> _Goal of the exercise_
Below is some material; set it all down exactly, apart from the pictures. The answer is a JSON array that holds each line as a string and skips blank lines.

> _Source excerpt_
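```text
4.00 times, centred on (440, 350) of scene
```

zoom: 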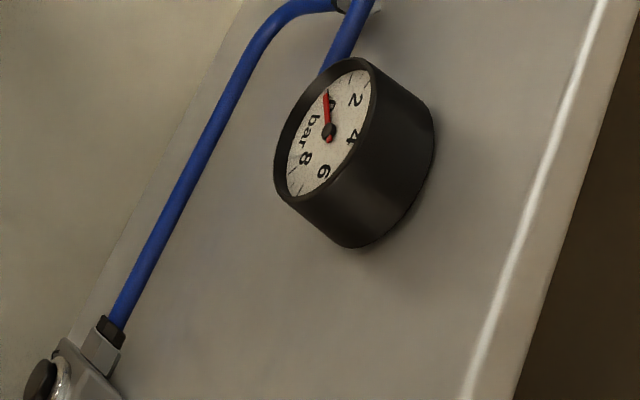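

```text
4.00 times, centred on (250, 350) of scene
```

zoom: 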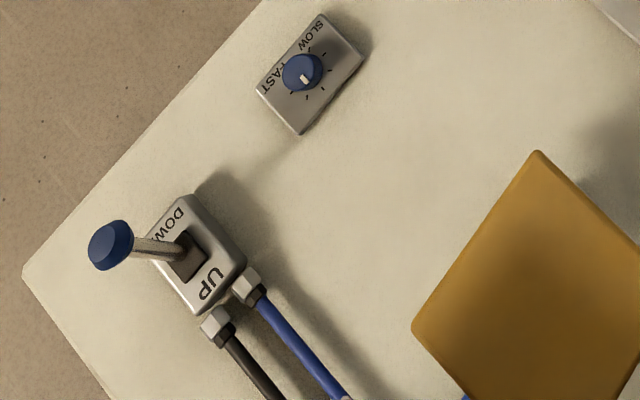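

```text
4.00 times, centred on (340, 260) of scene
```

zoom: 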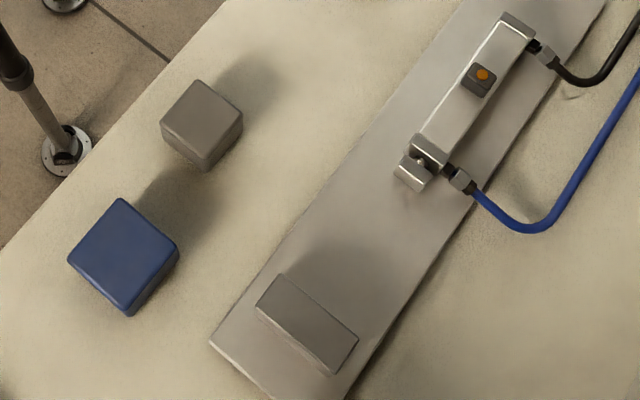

> _Answer to the exercise_
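[
  "```text",
  "4.00 times, centred on (440, 350) of scene",
  "```",
  "zoom: ",
  "```text",
  "4.00 times, centred on (250, 350) of scene",
  "```",
  "zoom: ",
  "```text",
  "4.00 times, centred on (340, 260) of scene",
  "```",
  "zoom: "
]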